The Strategic Petroleum Reserve keeps foreign oil suppliers from putting the United States over a barrel.
In late January, a barge moving through the Sabine Neches Ship Channel along the Gulf of Mexico near the Texas-Louisiana border spilled 94 concrete pilings into the waterway, closing down traffic to deep-draft vessels. For Total Petrochemicals USA Inc., the accident might have been financially disastrous. The company's refinery in Port Arthur, Texas, processes 240,000 barrels of crude oil per day-oil that's delivered to the company's facilities through the channel. But no such disaster occurred. Instead, Energy Secretary Samuel W. Bodman approved an emergency loan of 871,000 barrels of crude oil to the company from the Strategic Petroleum Reserve. "In providing this loan, the SPR is doing exactly what it was intended to do-mitigate any supply disruption and minimize, to the extent possible, the effect any disruption would have on the American people," Bodman said in a January statement.
The U.S. Strategic Petroleum Reserve is a collection of underground salt caverns in Texas and Louisiana holding the largest stockpile of crude oil in the world. It was created by the 1975 Energy Policy and Conservation Act after Arab nations cut the supply of crude oil to the United States during the 1973-74 oil embargo, spawning gas lines nationwide and sending shock waves through the economy. The 1970s embargo wasn't the first time federal officials realized how vulnerable Americans are to oil supply disruptions. During World War II, Interior Secretary Harold Ickes pushed unsuccessfully for a crude oil stockpile. Twelve years later, President Dwight D. Eisenhower made a similar suggestion after the 1956 Suez crisis.
But it wasn't until July 1977, two years after President Gerald Ford signed the legislation creating the stockpile, that it became a reality. That summer, Saudi Arabia delivered 412,000 barrels of light crude oil to caverns on the Gulf Coast. The Gulf Coast was the logical location for the underground reserve. It's close to major refining centers and its geological formations are ideally suited for underground oil storage. While the law called for creating a reserve capacity of up to 1 billion barrels, the four sites subsequently selected have the capacity to hold only 727 million barrels.
In the meantime, the nation has become addicted to oil, as President Bush said in his 2006 State of the Union address. Data compiled by the Energy Department show that during the 1973 oil embargo, the United States consumed about 17.3 million barrels of oil a day, compared with 20.6 million barrels per day today, with the percentage of imported oil nearly doubling to 60 percent during that period.
Last year, the Bush administration decided to extend the reserve's capacity to 1 billion barrels of oil. The 2005 Energy Policy Act requires the Energy Department to expand at least one of the existing four sites and to select an additional site from among five previously considered for the reserve in Texas, Louisiana and Mississippi.
Exactly how much protection does the current 700-million-barrel reserve buy?
About two months' worth, according to the Energy Department.

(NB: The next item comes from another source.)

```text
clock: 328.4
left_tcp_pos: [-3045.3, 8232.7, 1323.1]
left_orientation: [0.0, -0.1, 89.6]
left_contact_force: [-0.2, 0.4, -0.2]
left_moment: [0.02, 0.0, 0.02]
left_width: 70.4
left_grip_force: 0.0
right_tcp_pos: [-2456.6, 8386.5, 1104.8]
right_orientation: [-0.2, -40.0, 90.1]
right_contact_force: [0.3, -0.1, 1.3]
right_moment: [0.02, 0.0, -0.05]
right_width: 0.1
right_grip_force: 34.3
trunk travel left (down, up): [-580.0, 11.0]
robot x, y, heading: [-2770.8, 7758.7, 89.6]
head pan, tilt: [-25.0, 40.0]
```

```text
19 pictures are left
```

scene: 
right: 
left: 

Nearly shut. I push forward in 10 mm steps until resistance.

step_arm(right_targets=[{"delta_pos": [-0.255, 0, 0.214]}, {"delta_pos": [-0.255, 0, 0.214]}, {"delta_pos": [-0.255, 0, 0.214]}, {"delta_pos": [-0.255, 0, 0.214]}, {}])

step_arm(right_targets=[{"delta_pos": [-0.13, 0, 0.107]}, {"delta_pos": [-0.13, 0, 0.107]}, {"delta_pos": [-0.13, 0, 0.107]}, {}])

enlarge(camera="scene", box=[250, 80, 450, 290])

By drawing on private reserves in the United States, the country could get by for about four months without oil imports. Of course few, if any, analysts believe the United States would be cut off from oil imports. That's because oil exporters are as dependent on selling oil as importers like the United States and China are on buying it. In Iran, for example, oil sales account for more than 90 percent of the nation's revenue.
According to data compiled by the International Energy Agency, of which the United States is a member, government-owned oil stockpiles in member nations exceed 1.4 billion barrels. When all stocks are counted, including industry-held reserves, the total stockpile is about 4.1 billion barrels. With the capacity to draw upon nearly 13 million barrels a day, members could offset any conceivable supply disruption, the IEA maintains.
In 30 years, the U.S. strategic reserve has many times made emergency loans to petroleum producers to avoid economic disruptions. Only twice, however, has the reserve been tapped for national emergencies. The first time was in 1991, during the Persian Gulf War, when the United States and other IEA member nations coordinated crude oil releases from government stockpiles to calm jittery markets. The second time was last fall, after Hurricane Katrina, followed by Hurricane Rita, wiped out most of the Gulf Coast's oil production capacity. But neither emergency oil drawdown sucked much from the reserve-neither exceeded 30 million barrels. Nonetheless, most analysts believe the strategic reserve is a critical tool in maintaining economic equilibrium in times of crisis.
Daniel Yergin, a leading oil expert, wrote in The Wall Street Journal last September after Katrina and Rita, "The [Strategic Petroleum Reserve] is certainly demonstrating its value here. Without it, people would be apprehensively asking how deeply into recession the resulting $80- or $90-a-barrel oil would push the United States. While the trigger for its use is not what was anticipated, the [reserve] is proving its role-not as a tool of market management, but to offset a major disruption, protect GDP and maintain the viability of our economy."
With the start of another hurricane season only a few months away, most agree that's a worthy investment.